What should we be eating from the ocean? Aquatic resources that for thousands of years seemed inexhaustible have in the past century come under severe strain from environmental degradation and overfishing, raising the possibility that some of our most popular seafood species could be hunted to extinction. “The End of the Line” shows a graphic and compelling picture of what is happening to our surrounding oceans- and this is a local and historical San Francisco Bay issue!
Before the 7 pm film screening, Fish co-owner and activist Kenny Belov will host us and introduce his mission to help all of us be better informed about the state of the ocean, the seafood we harvest from it, and what we all can do to make a difference. http://focb.org/index.html
After the screening, we will discuss with two local fish luminaries, Kirk Lombard from ForageSF and Dane Klinger, Marine Biologist and Ph.D candidate at Stanford University, their take on the situation from an academic and “on the water” view. Rebecca Kraft of Slow Food Marin and Ms. Butterbeans Cooking School, will moderate. http://www.msbutterbeans.com/
You can just come for the screening at 7 pm for $10 or join us at a long table together in Fish Restaurant at 5:30 pm for a special menu prepared for us- trout dip appetizer, small organic green salad with a house made vinaigrette, and a Saigon salmon slider which including the cost for the movie totals $35. At 7 pm we will come into Fish’s new event space, right next door, to watch this eye-opening film and have a discussion together.
Make your reservations at: http://slowfoodendoftheline.eventbrite.com
From SFWEEKLY's April cover story, "Go Fish," “local seafood-foraging guru Kirk Lombard is very serious about eating local fish. His ForageSF tours invariably include an exhortation to support the commercial fisheries of San Francisco and Northern California, including some that are frowned on by Monterey Bay Aquarium Seafood Watch. Lombard is part of a group of local fish experts who insist, contrary to the recommendations of some environmental activists, that the best way to save the oceans is by sourcing your seafood close to home.” See a video of Kirk, catching a cod from a storm drain!

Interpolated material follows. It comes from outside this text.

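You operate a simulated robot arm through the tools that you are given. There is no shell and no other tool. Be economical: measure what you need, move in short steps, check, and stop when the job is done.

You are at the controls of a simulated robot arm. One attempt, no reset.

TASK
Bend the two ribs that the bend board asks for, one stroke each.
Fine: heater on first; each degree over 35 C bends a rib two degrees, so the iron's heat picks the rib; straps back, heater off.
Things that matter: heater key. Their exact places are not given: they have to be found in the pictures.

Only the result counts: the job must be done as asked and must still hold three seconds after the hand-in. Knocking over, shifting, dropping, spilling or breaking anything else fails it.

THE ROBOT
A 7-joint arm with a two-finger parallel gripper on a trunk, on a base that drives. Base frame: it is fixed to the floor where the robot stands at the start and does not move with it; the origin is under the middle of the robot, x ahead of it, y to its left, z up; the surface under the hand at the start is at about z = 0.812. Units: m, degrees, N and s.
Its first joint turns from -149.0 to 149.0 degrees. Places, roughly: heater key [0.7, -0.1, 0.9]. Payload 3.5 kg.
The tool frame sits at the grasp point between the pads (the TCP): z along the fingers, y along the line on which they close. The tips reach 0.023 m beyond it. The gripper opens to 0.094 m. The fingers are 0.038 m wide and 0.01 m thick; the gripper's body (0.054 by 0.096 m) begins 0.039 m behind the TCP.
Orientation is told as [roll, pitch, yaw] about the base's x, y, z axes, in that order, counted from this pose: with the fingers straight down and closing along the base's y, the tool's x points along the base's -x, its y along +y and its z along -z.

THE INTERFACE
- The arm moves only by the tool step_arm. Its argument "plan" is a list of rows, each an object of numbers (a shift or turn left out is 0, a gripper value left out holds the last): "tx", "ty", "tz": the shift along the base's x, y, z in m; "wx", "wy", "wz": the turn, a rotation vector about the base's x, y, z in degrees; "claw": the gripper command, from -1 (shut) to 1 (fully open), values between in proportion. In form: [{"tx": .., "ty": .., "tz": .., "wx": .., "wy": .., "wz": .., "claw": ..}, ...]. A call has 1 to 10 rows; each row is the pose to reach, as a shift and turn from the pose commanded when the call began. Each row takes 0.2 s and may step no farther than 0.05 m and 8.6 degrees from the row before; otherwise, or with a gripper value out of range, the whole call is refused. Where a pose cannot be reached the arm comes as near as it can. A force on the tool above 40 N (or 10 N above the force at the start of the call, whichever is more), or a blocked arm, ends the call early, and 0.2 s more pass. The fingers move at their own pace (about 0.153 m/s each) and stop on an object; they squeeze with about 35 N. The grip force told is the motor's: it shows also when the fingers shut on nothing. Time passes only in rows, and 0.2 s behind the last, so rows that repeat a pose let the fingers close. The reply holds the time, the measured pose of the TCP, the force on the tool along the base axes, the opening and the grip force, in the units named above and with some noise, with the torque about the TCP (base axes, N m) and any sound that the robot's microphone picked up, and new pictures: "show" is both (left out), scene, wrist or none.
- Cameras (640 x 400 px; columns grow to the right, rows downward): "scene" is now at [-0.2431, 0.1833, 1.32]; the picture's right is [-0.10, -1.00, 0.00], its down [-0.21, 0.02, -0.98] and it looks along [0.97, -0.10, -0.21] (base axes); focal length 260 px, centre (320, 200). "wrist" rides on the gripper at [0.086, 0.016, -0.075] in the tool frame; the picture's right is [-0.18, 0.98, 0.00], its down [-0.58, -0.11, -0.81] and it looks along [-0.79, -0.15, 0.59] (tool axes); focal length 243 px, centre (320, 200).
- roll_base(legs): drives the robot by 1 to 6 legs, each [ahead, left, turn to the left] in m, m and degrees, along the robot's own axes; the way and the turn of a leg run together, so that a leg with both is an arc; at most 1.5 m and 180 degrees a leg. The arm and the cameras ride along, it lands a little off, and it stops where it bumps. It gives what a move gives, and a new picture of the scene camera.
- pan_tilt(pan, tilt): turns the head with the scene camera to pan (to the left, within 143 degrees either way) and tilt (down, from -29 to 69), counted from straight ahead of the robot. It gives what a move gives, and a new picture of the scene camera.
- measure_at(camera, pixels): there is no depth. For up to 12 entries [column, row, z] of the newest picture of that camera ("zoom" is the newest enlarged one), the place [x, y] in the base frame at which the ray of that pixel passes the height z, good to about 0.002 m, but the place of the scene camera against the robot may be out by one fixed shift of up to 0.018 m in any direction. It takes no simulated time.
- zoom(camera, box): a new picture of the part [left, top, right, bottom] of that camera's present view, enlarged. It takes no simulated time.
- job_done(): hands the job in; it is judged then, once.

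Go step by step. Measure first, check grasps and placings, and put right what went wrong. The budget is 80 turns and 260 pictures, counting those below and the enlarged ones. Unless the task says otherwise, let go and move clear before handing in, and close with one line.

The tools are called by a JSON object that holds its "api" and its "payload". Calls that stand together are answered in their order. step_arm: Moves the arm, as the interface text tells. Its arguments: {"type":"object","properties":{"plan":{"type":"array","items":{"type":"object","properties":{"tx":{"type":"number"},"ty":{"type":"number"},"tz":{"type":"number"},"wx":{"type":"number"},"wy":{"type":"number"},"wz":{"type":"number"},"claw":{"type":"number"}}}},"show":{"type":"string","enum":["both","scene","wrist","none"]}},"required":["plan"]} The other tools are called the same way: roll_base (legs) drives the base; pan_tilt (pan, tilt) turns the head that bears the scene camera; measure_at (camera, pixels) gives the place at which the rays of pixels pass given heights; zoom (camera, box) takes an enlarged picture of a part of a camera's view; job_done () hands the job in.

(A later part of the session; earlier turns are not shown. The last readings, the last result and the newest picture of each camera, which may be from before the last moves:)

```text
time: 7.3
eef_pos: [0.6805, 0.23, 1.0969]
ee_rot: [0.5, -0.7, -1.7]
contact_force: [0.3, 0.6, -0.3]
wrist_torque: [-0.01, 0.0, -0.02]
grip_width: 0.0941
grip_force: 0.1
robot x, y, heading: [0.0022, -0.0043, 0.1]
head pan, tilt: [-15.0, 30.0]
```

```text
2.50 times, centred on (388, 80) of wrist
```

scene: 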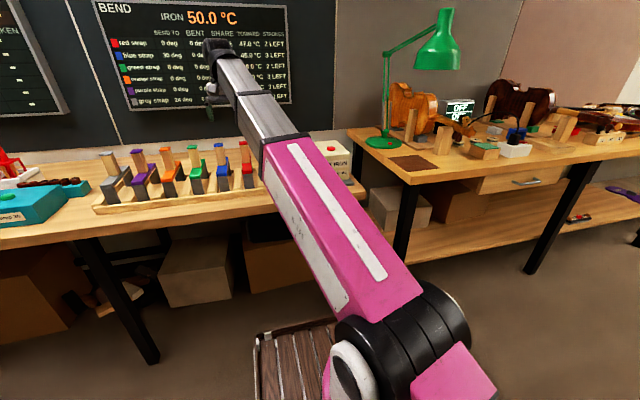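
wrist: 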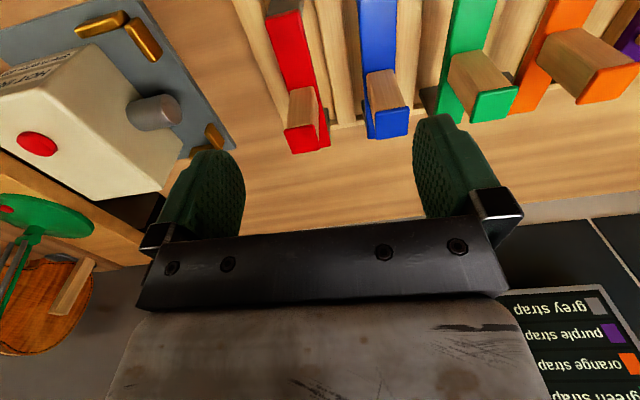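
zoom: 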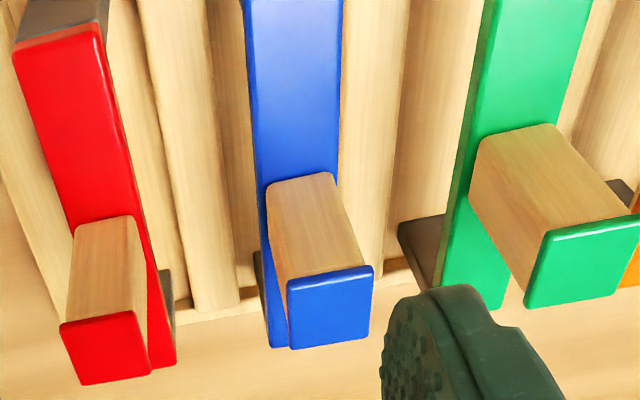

Dane Klinger is a Ph.D. student in Stanford’s Emmett Interdisciplinary Program in Environmental Resources. His research examines ecological, economic, and policy components of aquaculture, fisheries, and the global seafood trade that can increase seafood production while improving or maintaining marine ecosystem services and functioning. Before coming to Stanford, Dane was a Research Associate at the Blue Ocean Institute, where he led Blue Ocean’s fisheries and aquaculture research. He holds B.A. and M.S. degrees in Environmental Studies and Policy, respectively, from Bard College and was a graduate guest student at Woods Hole Oceanographic Institution.